Warner Music Group sued Imeem, a social network site with music-and-video-sharing capabilities. It wanted $150K per item posted illegally.
Now guess who’s Imeem’s new business partner?
The idea is that Imeem will stream Warner music rather than allow unauthorized downloads. In return, reports the Washington Post, Warner gets a cut of advertising from Imeem and enjoys some nice online buzz. “If you can take that, sponsor it with advertising, and have an integrated way to buy, we think we can not only retain those customers but also grow the business,” the Post quotes a Warner exec. “The more music people experience, the more they’ll want to download and own.”
The e-book angle
So, gang, here’s a question. What if e-book publishers with piracy problems followed Warner’s lead and sought to befriend file-sharing sites? Would the same tactics work?
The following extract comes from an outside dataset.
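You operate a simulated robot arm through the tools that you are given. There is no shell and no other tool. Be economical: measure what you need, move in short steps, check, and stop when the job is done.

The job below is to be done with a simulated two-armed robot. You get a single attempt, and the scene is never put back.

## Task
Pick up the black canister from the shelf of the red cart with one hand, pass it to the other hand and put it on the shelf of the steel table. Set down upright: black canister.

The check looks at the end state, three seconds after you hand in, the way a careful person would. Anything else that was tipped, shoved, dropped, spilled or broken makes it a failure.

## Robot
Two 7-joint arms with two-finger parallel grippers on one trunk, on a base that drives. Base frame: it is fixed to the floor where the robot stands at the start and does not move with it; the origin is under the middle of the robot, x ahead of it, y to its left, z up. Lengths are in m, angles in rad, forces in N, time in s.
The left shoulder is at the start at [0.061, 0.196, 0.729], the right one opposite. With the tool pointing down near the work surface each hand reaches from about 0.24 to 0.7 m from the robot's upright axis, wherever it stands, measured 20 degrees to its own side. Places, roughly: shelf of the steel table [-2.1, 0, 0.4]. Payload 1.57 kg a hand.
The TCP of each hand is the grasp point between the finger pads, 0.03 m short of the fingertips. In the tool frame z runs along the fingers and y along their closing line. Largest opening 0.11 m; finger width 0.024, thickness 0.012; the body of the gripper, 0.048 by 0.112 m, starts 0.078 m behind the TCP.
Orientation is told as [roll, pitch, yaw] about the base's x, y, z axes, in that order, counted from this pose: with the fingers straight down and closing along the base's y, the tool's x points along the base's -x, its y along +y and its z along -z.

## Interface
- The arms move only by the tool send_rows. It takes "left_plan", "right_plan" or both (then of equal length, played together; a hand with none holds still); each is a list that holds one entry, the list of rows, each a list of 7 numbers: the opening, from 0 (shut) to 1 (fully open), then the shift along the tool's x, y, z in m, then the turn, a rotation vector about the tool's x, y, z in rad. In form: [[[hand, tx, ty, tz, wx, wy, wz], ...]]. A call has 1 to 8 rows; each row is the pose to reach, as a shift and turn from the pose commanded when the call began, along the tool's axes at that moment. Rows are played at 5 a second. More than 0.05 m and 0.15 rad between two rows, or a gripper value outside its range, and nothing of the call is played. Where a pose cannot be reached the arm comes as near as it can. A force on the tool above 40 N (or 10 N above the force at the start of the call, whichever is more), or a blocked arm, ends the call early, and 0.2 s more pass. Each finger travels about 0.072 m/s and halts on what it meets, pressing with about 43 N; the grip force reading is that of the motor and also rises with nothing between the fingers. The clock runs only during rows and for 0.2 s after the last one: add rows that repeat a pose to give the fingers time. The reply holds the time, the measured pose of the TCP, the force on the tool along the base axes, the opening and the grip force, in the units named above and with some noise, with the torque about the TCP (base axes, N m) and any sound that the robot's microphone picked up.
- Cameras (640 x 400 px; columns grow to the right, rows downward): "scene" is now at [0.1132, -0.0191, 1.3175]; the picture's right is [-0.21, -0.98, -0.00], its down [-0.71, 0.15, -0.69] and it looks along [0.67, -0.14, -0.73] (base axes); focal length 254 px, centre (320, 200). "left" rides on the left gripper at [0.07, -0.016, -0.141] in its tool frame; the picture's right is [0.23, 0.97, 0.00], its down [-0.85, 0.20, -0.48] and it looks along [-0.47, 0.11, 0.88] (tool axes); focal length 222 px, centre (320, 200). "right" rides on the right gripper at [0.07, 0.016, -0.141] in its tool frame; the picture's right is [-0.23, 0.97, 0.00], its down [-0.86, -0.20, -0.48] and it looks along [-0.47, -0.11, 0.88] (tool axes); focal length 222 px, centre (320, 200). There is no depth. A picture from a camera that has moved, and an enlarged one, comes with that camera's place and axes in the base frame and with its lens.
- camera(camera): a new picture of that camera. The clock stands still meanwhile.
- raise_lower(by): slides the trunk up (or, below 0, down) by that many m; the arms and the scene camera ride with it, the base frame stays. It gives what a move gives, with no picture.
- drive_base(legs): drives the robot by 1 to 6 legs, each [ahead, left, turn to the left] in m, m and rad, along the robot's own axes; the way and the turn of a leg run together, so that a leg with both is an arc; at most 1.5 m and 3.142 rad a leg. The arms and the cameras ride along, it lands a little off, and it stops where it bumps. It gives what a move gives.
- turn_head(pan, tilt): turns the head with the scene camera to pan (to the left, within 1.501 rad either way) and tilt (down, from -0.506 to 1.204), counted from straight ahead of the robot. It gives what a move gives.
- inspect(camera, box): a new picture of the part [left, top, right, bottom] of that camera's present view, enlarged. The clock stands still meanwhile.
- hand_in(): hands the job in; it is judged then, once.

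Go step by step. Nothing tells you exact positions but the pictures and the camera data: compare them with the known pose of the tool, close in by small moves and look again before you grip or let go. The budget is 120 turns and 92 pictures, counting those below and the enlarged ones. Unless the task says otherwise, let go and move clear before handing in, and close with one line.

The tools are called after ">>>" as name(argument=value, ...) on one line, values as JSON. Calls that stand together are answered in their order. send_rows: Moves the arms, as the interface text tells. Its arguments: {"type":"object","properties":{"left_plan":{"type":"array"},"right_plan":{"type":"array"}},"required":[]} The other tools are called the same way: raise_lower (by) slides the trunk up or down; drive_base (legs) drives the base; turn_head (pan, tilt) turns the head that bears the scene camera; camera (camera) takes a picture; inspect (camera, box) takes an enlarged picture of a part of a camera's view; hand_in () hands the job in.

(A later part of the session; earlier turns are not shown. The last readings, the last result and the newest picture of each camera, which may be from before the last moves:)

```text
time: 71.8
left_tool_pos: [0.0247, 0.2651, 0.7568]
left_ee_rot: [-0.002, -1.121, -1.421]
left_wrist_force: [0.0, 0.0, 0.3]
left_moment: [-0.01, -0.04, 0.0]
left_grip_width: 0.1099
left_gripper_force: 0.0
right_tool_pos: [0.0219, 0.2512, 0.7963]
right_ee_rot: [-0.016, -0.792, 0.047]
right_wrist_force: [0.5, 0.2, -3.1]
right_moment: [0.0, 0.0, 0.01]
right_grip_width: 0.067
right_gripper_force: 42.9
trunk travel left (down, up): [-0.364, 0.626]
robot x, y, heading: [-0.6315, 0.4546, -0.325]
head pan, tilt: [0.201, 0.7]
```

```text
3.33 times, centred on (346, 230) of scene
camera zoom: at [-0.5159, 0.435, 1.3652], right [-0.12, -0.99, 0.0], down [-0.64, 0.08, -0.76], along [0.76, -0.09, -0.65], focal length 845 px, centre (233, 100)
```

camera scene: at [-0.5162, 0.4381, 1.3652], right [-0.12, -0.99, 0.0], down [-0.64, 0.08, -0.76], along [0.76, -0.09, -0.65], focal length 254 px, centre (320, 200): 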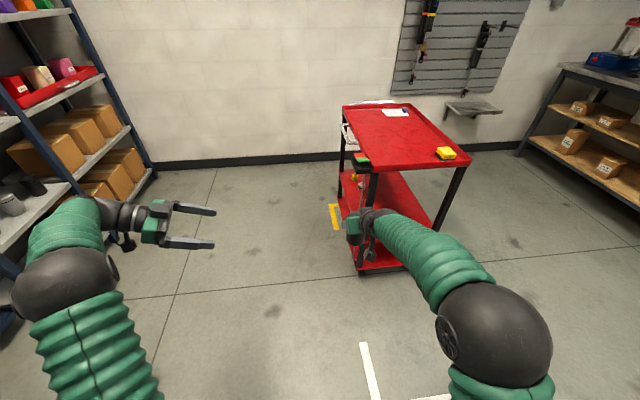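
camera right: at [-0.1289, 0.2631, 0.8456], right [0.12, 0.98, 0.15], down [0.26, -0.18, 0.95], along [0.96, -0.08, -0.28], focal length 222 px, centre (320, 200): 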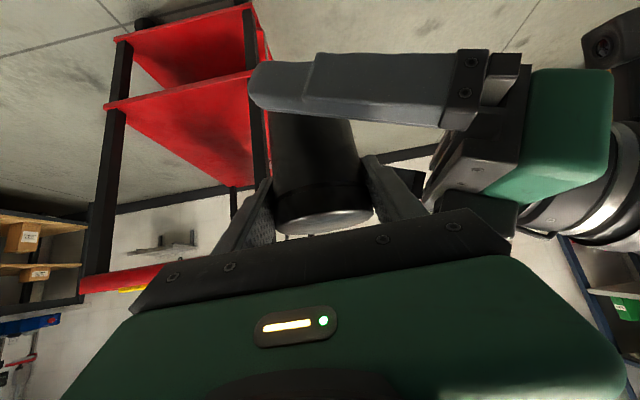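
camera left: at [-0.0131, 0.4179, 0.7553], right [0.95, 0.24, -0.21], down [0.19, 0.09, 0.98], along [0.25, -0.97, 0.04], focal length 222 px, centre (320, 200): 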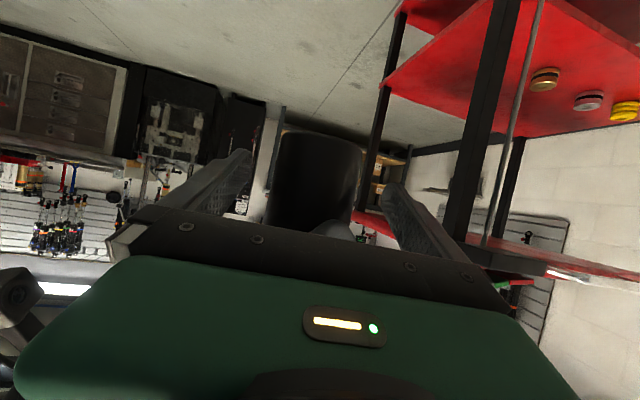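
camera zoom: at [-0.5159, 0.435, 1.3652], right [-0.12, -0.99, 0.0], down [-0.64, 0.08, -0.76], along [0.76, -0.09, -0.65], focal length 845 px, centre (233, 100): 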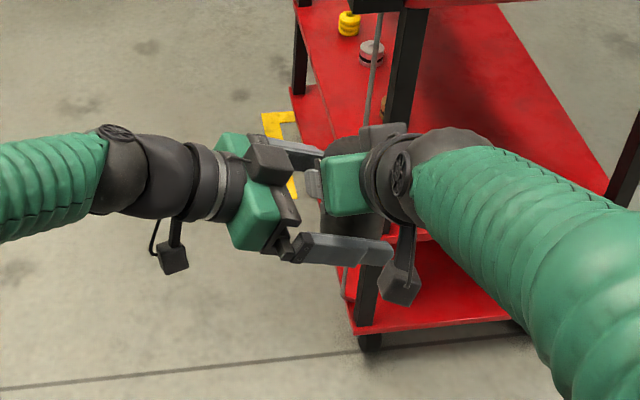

Instead of streaming, the publishers could provide links to allow free file-viewing–which, as everyone knows, is often a real pain in the butt compared to downloads. Perhaps the viewing would be in a somewhat less than optimal format. At the same time the titles would be there for sampling in full, and if people were cash short and really liked a title, they could still read it to the end—such folks wouldn’t buy the book anyway. Meanwhile the publishers might think about dropping DRM and resorting to social DRM and watermarking, while nudging the file-sharing sites to cooperate and take down the illegally posted material.
Needless to say the same approach to sampling could be used from the start with legitimate e-stores, via links. In fact, I’d prefer that the publishers begin that way to reward the honest guys.
Important detail: E-book piracy isn’t nearly as major a problem as is illegal copying of music. But it could become one as displays and other technology improve.